**DATA BLOCK**:
######

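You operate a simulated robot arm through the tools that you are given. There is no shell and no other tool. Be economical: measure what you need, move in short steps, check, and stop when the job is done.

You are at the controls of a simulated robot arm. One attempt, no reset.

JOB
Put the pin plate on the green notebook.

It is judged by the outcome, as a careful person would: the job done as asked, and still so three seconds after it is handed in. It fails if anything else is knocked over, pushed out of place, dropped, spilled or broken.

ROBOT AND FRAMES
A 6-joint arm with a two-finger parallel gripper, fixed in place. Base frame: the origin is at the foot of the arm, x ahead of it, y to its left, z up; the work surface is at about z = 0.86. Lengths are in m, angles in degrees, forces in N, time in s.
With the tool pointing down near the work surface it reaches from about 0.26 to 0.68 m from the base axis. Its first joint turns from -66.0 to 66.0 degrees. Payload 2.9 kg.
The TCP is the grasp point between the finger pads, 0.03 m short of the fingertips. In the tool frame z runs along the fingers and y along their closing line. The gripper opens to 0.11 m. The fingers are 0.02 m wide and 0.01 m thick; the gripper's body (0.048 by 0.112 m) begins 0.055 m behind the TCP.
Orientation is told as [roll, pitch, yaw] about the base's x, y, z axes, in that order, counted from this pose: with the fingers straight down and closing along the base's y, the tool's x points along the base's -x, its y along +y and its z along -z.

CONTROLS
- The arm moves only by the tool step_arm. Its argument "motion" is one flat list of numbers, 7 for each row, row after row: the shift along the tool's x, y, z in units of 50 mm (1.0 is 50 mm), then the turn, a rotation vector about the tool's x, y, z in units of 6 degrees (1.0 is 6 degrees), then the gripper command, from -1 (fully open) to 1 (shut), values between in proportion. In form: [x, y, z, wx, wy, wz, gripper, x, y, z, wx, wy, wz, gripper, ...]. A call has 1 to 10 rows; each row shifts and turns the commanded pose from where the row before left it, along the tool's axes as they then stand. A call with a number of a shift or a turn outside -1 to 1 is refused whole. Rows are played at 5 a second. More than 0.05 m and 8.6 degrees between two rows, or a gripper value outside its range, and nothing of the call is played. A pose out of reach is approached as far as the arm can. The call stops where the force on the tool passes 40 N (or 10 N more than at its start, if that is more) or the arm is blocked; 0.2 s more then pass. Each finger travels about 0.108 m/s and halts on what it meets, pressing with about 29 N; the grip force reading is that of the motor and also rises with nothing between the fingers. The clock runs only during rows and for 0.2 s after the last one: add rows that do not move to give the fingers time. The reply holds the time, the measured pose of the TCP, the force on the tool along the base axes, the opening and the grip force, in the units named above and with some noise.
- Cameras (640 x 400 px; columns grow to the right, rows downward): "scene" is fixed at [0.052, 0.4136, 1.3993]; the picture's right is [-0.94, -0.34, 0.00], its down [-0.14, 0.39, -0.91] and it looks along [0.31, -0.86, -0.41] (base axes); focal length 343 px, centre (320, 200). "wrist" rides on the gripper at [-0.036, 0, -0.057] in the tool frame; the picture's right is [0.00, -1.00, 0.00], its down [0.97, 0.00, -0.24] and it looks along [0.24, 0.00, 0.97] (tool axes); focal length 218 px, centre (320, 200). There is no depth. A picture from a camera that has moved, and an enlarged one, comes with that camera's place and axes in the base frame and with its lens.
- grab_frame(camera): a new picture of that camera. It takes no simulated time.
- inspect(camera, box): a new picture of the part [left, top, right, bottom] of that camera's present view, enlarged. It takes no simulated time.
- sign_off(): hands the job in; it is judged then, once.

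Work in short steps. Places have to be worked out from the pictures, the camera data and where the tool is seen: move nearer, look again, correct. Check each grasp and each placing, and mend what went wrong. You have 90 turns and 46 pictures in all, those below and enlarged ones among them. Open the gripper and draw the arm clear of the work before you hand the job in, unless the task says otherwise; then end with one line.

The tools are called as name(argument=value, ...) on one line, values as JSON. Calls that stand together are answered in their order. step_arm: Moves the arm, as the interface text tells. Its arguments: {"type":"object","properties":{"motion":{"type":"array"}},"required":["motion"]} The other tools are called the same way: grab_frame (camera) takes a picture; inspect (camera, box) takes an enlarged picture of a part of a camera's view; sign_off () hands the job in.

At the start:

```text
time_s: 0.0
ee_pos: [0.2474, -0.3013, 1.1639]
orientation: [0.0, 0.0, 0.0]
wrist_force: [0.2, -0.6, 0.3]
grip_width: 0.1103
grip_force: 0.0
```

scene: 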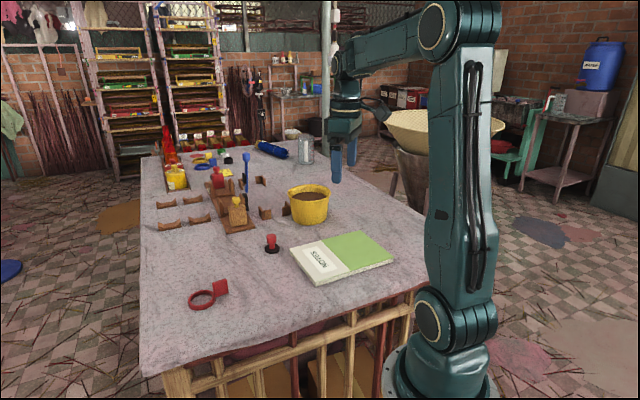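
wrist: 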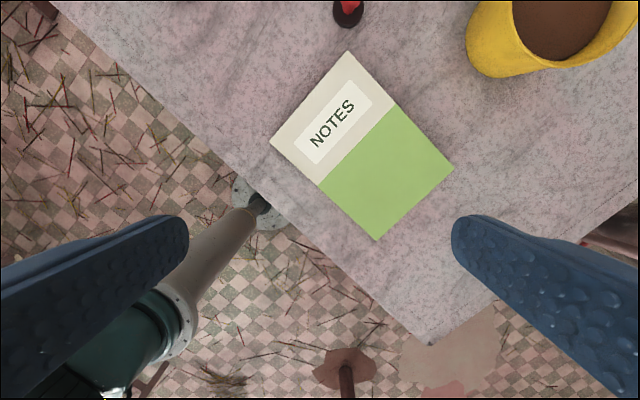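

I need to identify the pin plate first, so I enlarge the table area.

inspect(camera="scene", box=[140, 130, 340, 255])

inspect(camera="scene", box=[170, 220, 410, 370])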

######

**DIRECTION**:
Restate the entire listing word for word, excluding pictures.

**SOLUTION BELOW**:
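You operate a simulated robot arm through the tools that you are given. There is no shell and no other tool. Be economical: measure what you need, move in short steps, check, and stop when the job is done.

You are at the controls of a simulated robot arm. One attempt, no reset.

JOB
Put the pin plate on the green notebook.

It is judged by the outcome, as a careful person would: the job done as asked, and still so three seconds after it is handed in. It fails if anything else is knocked over, pushed out of place, dropped, spilled or broken.

ROBOT AND FRAMES
A 6-joint arm with a two-finger parallel gripper, fixed in place. Base frame: the origin is at the foot of the arm, x ahead of it, y to its left, z up; the work surface is at about z = 0.86. Lengths are in m, angles in degrees, forces in N, time in s.
With the tool pointing down near the work surface it reaches from about 0.26 to 0.68 m from the base axis. Its first joint turns from -66.0 to 66.0 degrees. Payload 2.9 kg.
The TCP is the grasp point between the finger pads, 0.03 m short of the fingertips. In the tool frame z runs along the fingers and y along their closing line. The gripper opens to 0.11 m. The fingers are 0.02 m wide and 0.01 m thick; the gripper's body (0.048 by 0.112 m) begins 0.055 m behind the TCP.
Orientation is told as [roll, pitch, yaw] about the base's x, y, z axes, in that order, counted from this pose: with the fingers straight down and closing along the base's y, the tool's x points along the base's -x, its y along +y and its z along -z.

CONTROLS
- The arm moves only by the tool step_arm. Its argument "motion" is one flat list of numbers, 7 for each row, row after row: the shift along the tool's x, y, z in units of 50 mm (1.0 is 50 mm), then the turn, a rotation vector about the tool's x, y, z in units of 6 degrees (1.0 is 6 degrees), then the gripper command, from -1 (fully open) to 1 (shut), values between in proportion. In form: [x, y, z, wx, wy, wz, gripper, x, y, z, wx, wy, wz, gripper, ...]. A call has 1 to 10 rows; each row shifts and turns the commanded pose from where the row before left it, along the tool's axes as they then stand. A call with a number of a shift or a turn outside -1 to 1 is refused whole. Rows are played at 5 a second. More than 0.05 m and 8.6 degrees between two rows, or a gripper value outside its range, and nothing of the call is played. A pose out of reach is approached as far as the arm can. The call stops where the force on the tool passes 40 N (or 10 N more than at its start, if that is more) or the arm is blocked; 0.2 s more then pass. Each finger travels about 0.108 m/s and halts on what it meets, pressing with about 29 N; the grip force reading is that of the motor and also rises with nothing between the fingers. The clock runs only during rows and for 0.2 s after the last one: add rows that do not move to give the fingers time. The reply holds the time, the measured pose of the TCP, the force on the tool along the base axes, the opening and the grip force, in the units named above and with some noise.
- Cameras (640 x 400 px; columns grow to the right, rows downward): "scene" is fixed at [0.052, 0.4136, 1.3993]; the picture's right is [-0.94, -0.34, 0.00], its down [-0.14, 0.39, -0.91] and it looks along [0.31, -0.86, -0.41] (base axes); focal length 343 px, centre (320, 200). "wrist" rides on the gripper at [-0.036, 0, -0.057] in the tool frame; the picture's right is [0.00, -1.00, 0.00], its down [0.97, 0.00, -0.24] and it looks along [0.24, 0.00, 0.97] (tool axes); focal length 218 px, centre (320, 200). There is no depth. A picture from a camera that has moved, and an enlarged one, comes with that camera's place and axes in the base frame and with its lens.
- grab_frame(camera): a new picture of that camera. It takes no simulated time.
- inspect(camera, box): a new picture of the part [left, top, right, bottom] of that camera's present view, enlarged. It takes no simulated time.
- sign_off(): hands the job in; it is judged then, once.

Work in short steps. Places have to be worked out from the pictures, the camera data and where the tool is seen: move nearer, look again, correct. Check each grasp and each placing, and mend what went wrong. You have 90 turns and 46 pictures in all, those below and enlarged ones among them. Open the gripper and draw the arm clear of the work before you hand the job in, unless the task says otherwise; then end with one line.

The tools are called as name(argument=value, ...) on one line, values as JSON. Calls that stand together are answered in their order. step_arm: Moves the arm, as the interface text tells. Its arguments: {"type":"object","properties":{"motion":{"type":"array"}},"required":["motion"]} The other tools are called the same way: grab_frame (camera) takes a picture; inspect (camera, box) takes an enlarged picture of a part of a camera's view; sign_off () hands the job in.

At the start:

```text
time_s: 0.0
ee_pos: [0.2474, -0.3013, 1.1639]
orientation: [0.0, 0.0, 0.0]
wrist_force: [0.2, -0.6, 0.3]
grip_width: 0.1103
grip_force: 0.0
```

scene: 
wrist: 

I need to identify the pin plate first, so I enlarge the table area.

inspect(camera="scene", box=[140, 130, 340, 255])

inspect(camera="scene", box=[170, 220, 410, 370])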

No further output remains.